--- begin ---

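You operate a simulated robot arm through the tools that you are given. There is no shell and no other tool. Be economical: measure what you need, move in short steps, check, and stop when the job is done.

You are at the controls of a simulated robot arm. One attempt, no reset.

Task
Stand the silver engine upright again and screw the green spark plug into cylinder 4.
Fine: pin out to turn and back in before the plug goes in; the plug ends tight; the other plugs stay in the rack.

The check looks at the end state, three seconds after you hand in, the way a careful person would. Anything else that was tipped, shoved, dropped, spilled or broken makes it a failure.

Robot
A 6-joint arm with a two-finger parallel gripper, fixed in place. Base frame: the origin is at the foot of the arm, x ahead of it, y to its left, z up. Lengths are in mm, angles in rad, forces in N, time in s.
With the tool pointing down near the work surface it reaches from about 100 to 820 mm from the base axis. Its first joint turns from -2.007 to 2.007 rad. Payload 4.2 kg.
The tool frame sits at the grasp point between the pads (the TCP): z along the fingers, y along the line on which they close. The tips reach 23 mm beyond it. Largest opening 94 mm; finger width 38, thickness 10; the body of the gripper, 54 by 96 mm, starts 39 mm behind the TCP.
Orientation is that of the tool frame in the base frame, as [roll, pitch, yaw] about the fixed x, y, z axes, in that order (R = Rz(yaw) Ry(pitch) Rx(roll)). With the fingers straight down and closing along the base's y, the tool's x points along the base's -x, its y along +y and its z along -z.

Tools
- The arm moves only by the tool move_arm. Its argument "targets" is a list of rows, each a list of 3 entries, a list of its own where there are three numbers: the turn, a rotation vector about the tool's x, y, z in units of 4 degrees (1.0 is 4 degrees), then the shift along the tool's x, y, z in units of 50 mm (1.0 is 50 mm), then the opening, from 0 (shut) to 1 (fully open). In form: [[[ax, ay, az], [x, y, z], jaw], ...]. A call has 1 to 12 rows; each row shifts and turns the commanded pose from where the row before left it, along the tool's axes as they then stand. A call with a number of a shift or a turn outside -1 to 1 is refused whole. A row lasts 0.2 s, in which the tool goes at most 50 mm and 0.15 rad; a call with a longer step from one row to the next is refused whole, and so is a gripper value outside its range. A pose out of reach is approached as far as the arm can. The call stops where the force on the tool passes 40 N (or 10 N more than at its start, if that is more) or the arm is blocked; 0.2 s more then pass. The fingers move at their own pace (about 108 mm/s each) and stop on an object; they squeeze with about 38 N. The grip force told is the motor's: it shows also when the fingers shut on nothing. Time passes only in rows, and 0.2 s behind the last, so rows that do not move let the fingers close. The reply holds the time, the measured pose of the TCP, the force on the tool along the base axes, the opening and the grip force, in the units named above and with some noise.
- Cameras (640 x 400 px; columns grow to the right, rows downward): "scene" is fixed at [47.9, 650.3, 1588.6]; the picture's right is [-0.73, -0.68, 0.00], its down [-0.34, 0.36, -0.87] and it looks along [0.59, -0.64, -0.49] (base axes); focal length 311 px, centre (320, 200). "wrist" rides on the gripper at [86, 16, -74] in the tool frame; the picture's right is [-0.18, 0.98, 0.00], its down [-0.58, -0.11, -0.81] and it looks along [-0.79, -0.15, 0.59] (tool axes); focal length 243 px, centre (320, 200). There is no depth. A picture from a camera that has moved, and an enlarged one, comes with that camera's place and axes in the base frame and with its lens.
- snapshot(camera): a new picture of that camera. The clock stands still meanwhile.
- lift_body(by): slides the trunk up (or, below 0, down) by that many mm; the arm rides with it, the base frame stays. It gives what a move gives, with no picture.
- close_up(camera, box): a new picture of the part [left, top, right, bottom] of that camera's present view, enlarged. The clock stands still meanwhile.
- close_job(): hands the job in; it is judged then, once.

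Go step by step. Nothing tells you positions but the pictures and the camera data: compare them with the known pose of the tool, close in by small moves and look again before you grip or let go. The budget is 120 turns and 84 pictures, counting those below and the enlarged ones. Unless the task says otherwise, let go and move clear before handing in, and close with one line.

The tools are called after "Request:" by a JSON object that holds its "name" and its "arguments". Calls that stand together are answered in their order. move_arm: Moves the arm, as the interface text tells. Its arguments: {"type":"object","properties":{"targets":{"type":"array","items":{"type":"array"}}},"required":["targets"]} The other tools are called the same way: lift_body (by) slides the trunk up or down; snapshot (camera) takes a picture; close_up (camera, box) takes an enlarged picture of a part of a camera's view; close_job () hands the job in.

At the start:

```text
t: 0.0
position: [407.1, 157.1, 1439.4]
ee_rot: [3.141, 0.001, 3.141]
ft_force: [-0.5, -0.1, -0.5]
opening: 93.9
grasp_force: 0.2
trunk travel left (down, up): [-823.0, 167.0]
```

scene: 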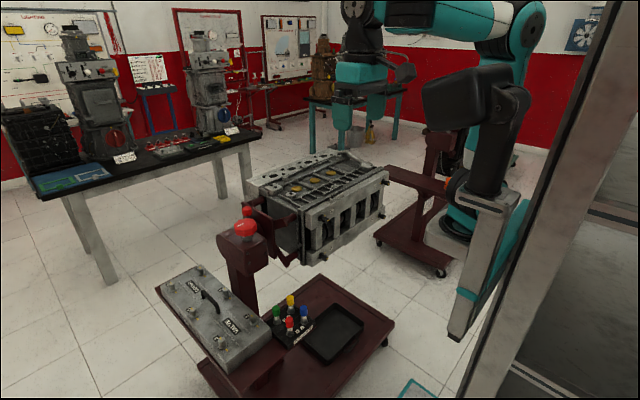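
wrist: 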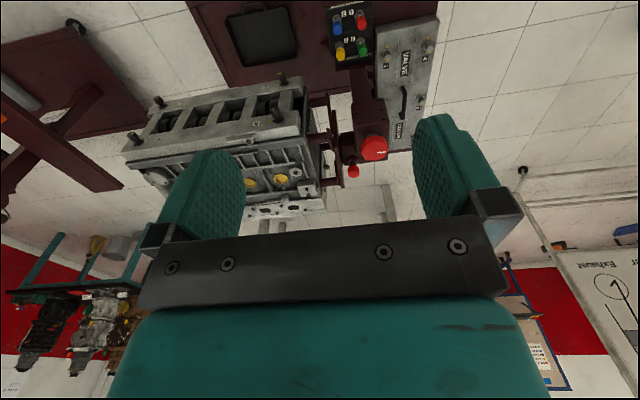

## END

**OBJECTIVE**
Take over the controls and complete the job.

--- end ---

**OBJECTIVE**
Whichever lines contain the string "trunk", select and copy them.

**SOLUTION BELOW**
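- lift_body(by): slides the trunk up (or, below 0, down) by that many mm; the arm rides with it, the base frame stays. It gives what a move gives, with no picture.
The tools are called after "Request:" by a JSON object that holds its "name" and its "arguments". Calls that stand together are answered in their order. move_arm: Moves the arm, as the interface text tells. Its arguments: {"type":"object","properties":{"targets":{"type":"array","items":{"type":"array"}}},"required":["targets"]} The other tools are called the same way: lift_body (by) slides the trunk up or down; snapshot (camera) takes a picture; close_up (camera, box) takes an enlarged picture of a part of a camera's view; close_job () hands the job in.
trunk travel left (down, up): [-823.0, 167.0]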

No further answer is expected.